▸ Page excerpt:
— START —

L’agente a‑t‑elle entravé l’exercice de son pouvoir discrétionnaire en n’incluant pas les facteurs économiques dans les considérations d’ordre humanitaire?

 

[20]           La demanderesse souligne que l’article 25 de la Loi confère aux agents un vaste pouvoir discrétionnaire lorsqu’il s’agit de tenir compte de considérations d’ordre humanitaire. La demanderesse soutient que l’agente a commis une erreur en déterminant que les facteurs économiques, et plus particulièrement les meilleures perspectives économiques que la demanderesse et son répondant affirmaient avoir au Canada, ne pouvaient être tenus pour des considérations d’ordre humanitaire.

 

[21]           Le défendeur soutient que l’amélioration de la situation économique de la famille au Canada a été discutée substantiellement, et que l’agente en a tenu compte. L’agente a néanmoins conclu que les perspectives économiques au Canada ne constituaient pas des considérations d’ordre humanitaire l’emportant sur l’exclusion.

 

[22]           Le dossier appuie la position du défendeur. L’agente a pris note du témoignage de la demanderesse et de son répondant selon lequel leur situation économique s’améliorerait. Elle a également pris note de la preuve selon laquelle la demanderesse avait un foyer stable au Bangladesh et a conclu à l’absence de difficultés excessives. Il était loisible à l’agente de tirer cette conclusion d’après le poids qu’elle avait accordé aux facteurs économiques et son appréciation globale des difficultés excessives. Je ne suis pas d’avis que l’agente a entravé l’exercice de son pouvoir discrétionnaire ni que sa conclusion n’appartenait pas aux issues possibles acceptables.

 

Fausses déclarations ou non‑divulgation de l’information sur le mariage et les enfants

 

[23]           En ce qui concerne la preuve présentée par le répondant pour expliquer pourquoi il n’avait pas déclaré être marié et avoir des enfants, la demanderesse fait remarquer que Citoyenneté et Immigration Canada avait fait enquête sur ces fausses déclarations et décidé de ne pas prendre de mesure contre elle. Par conséquent, l’attention que l’agente a accordée aux fausses déclarations n’est pas justifiée. Bien que ce soit un facteur à prendre en considération, la demanderesse a offert une explication : au moment de sa première demande, le répondant n’était pas marié et n’avait pas d’enfants, et quand il est arrivé au Canada en 2005, il n’a pas déclaré qu’il était marié parce que le mariage n’était pas enregistré et que le conseiller en immigration lui avait recommandé de ne pas le faire, apparemment pour la même raison (le mariage n’était pas enregistré). Le conseiller avait également dit à M. Ahmed qu’il pourrait parrainer sa famille plus tard. Selon la demanderesse, les raisons données par son répondant pour expliquer pourquoi il n’avait pas déclaré son mariage n’étaient pas incohérentes.

— END —

▸ Provided material:
— START —

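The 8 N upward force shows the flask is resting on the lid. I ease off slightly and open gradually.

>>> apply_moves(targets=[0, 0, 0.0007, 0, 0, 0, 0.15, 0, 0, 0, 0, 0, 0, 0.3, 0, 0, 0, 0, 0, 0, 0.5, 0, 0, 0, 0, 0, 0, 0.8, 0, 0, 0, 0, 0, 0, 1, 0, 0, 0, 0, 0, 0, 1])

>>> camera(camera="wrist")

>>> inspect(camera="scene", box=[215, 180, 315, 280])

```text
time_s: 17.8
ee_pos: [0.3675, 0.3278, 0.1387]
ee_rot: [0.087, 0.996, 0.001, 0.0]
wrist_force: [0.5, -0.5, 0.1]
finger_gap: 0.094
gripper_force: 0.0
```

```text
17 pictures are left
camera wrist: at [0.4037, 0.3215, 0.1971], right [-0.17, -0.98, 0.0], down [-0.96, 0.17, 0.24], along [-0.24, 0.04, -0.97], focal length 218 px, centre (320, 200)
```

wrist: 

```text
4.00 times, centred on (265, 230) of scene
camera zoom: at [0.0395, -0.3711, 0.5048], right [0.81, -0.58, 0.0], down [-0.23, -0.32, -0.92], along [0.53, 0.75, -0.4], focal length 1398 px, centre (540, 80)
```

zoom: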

— END —

▸ Tasks:
1 – Locate "L’agente a‑t‑elle entravé" and "des considérations d’ordre humanitaire." in the page excerpt, and write out these words with everything between them.
2 – Go on with the page excerpt that begins "L’agente a‑t‑elle entravé" from its last line.

▸ Results for the exercise:
1 –
L’agente a‑t‑elle entravé l’exercice de son pouvoir discrétionnaire en n’incluant pas les facteurs économiques dans les considérations d’ordre humanitaire?

 

[20]           La demanderesse souligne que l’article 25 de la Loi confère aux agents un vaste pouvoir discrétionnaire lorsqu’il s’agit de tenir compte de considérations d’ordre humanitaire. La demanderesse soutient que l’agente a commis une erreur en déterminant que les facteurs économiques, et plus particulièrement les meilleures perspectives économiques que la demanderesse et son répondant affirmaient avoir au Canada, ne pouvaient être tenus pour des considérations d’ordre humanitaire.

2 –
 

[24]           Le défendeur soutient que les fausses déclarations faites dans le cadre d’une demande de résidence permanente font partie des considérations d’intérêt public qui doivent entrer en ligne de compte dans l’appréciation des motifs d’ordre humanitaire : Li c Canada (Ministre de la Citoyenneté et de l’Immigration), 2006 CF 1292, [2006] ACF no 1613, aux paragraphes 32 et 33 [Li]; Kisana c Canada (Ministre de la Citoyenneté et de l’Immigration), 2009 CAF 189, [2009] ACF no 173 [Kisana].

 

[25]           Le défendeur ajoute que, dans Pascual c Canada (Ministre de la Citoyenneté et de l’Immigration), 2008 CF 993, [2008] ACF no 1233, le juge Zinn était saisi d’une question semblable et a fait remarquer que les agents se fondaient sur un bulletin opérationnel (OP2 – Traitement des demandes présentées par des membres de la catégorie du regroupement familial). Selon ce bulletin opérationnel, quand un répondant a omis de révéler l’existence d’un membre de sa famille pour des motifs impérieux, il peut être approprié d’envisager des considérations d’ordre humanitaire, par exemple lorsque le répondant croyait que la personne était décédée ou que le lieu où elle se trouvait était inconnu, ou lorsque la divulgation de l’existence de cette personne lui ferait courir des risques. L’omission par inadvertance de déclarer un membre de sa famille n’équivalait pas à un motif impérieux dans cette affaire‑là.

 

[26]           Le défendeur soutient qu’en l’espèce, les fausses déclarations ont été faites de manière délibérée, et non par inadvertance. Elles ne constituent donc pas un motif impérieux justifiant que des considérations d’ordre humanitaire soient envisagées.

 

[27]           Le défendeur ajoute que, dans l’arrêt Kisana, la Cour d’appel fédérale a déclaré que les facteurs qui militent en faveur de la réunification de la famille ne l’emporteront pas toujours sur les problèmes d’intérêt public soulevés par une fausse déclaration.

 

[28]           Il est important de tenir compte de l’objet de l’article 25 de la Loi, qui consiste à permettre aux demandeurs qui seraient autrement interdits de territoire de devenir admissibles pour des considérations d’ordre humanitaire.

 

[29]           D’un côté, insister sur le fait que la demanderesse est interdite de territoire dans l’examen des considérations d’ordre humanitaire semble détourner l’objet de cette disposition. Le fait que la demanderesse n’appartient pas à la catégorie du regroupement familial et est interdite de territoire n’est pas contesté. La seule façon de rendre la demanderesse admissible est de passer outre à l’exclusion pour des considérations d’ordre humanitaire. Par conséquent, en appréciant comme un facteur les fausses déclarations ayant entraîné l’interdiction de territoire dans son examen des considérations d’ordre humanitaire, l’agente d’immigration semble détourner l’objet de l’article 25 de la Loi.

 

[30]           De l’autre côté, la jurisprudence a établi que les fausses déclarations de ce genre doivent être prises en considération.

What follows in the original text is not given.